Prince of Persia: Animated Motion
Playing Prince of Persia (2008) again just after sampling Angry Birds makes for an interesting contrast. I said that I was prejudiced against thinking of stuff that you play on a phone as “real games”, but in a way, Angry Birds feels like more of a game than PoP08. Even though your actions in it are limited to operating a slingshot and tapping the screen to activate special abilities, it somehow feels a lot more free than PoP‘s full movement and array of contextual actions. I think this is because the few actions you can perform in AB are more significant: any input is acted on immediately, and small differences can have large consequences. PoP, on the other hand, is designed around discrete actions, and windows of opportunity to to perform them. If you’re swinging by your arms from a horizontal flagpole, and you press the Jump button to flip to another flagpole farther along, the precise moment that you press the button doesn’t matter, as long as it’s within the interval allocated for success.
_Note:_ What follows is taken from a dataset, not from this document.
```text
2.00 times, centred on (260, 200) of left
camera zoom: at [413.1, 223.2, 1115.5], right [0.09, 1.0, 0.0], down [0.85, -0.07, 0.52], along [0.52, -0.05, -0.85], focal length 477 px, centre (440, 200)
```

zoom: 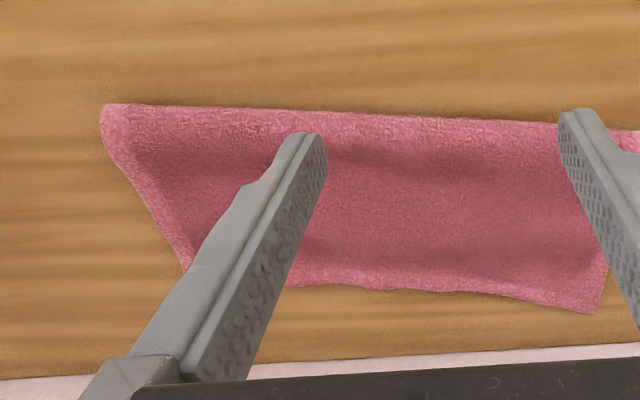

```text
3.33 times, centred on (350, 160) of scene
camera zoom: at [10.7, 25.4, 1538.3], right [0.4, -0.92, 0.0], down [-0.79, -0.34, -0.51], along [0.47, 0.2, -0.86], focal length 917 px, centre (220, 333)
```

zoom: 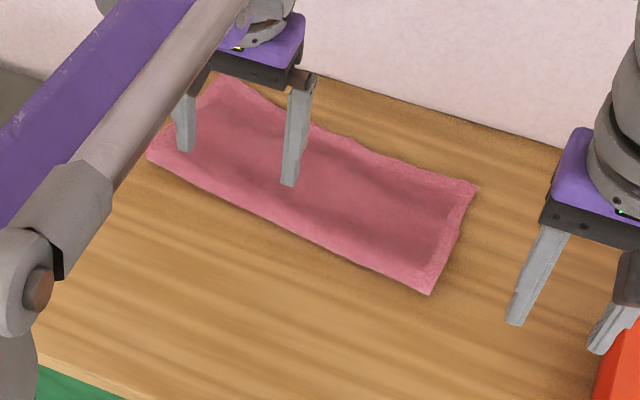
I suppose this is the sort of gameplay that OnLive is ideal for.
This sort of gameplay is the consequence of a particular model of action that goes back to the original 1989 Prince of Persia, a game that was famously built around rotoscoped animation, allowing for movement of unprecedented realism. It was, in essence, the ancestor of modern motion capture — just in 2D, which meant that all they needed to capture motions was a movie camera. But a rotoscoped animation is just a static series of frames, something that can’t respond to changes. Most other platformers didn’t put such a high priority on fluidity of motion, and therefore didn’t care if they snapped directly from a walk animation to a jump, or from running at full speed to the left to running at the same speed to the right. In PoP, jumps were linked to the Prince’s stride, and switching directions meant playing a brief animation of the Prince skidding to a halt and turning around. Anyone who’s played the original for any length of time has toyed with just skidding left and right repeatedly.
Now jump forward nearly two decades and add wall-running. A wall-run is a pre-recorded animation. When the animation ends, the Prince has to go into one of his other animations, such as catching hold of a ring embedded in the wall and swinging himself further onward, or planting his feet against the wall and jumping outward, or plummeting. Unlike simple 2D rotoscoping, a 3D engine allows for blending of animations, and we see that in cases where the player is allowed to interrupt an animation at any point, such as jumping away from a wall-run. Nonetheless, in a lot of situations, animations are allowed to play out in full before further input from the player is acted on. It’s like moves in a fighting game. I compared the combat sequences to a simplified Street Fighter or Mortal Kombat before, but the same movement model, and therefore the same feel, is found in the acrobatics as well.
It should be noted that the developers really did go all-out in producing the movement animations, particularly in the way they accomodate Elika. Elika follows your every move, swinging from the same flagpoles and balancing on the same beams. When this would normally result in Elika occupying the same space as the Prince, there are special two-person animations built around it. For example, if you’re both balancing on a beam and you try to move the Prince into the spot Elika occupies, the two of them execute a tricky maneuver where they swap places by grasping each others’ arms, putting their toes together, and pivoting 180 degrees. When I saw this for the first time, I was incredulous that two strangers could pull that off without exchanging any words. But as the game goes on, you of course get used to such things. Which, also inevitably, means that they stop being impressive. It’s got so that I try to keep significantly ahead of Elika most of the time just so that I don’t have to spend time waiting for the more elaborate two-person animations to execute.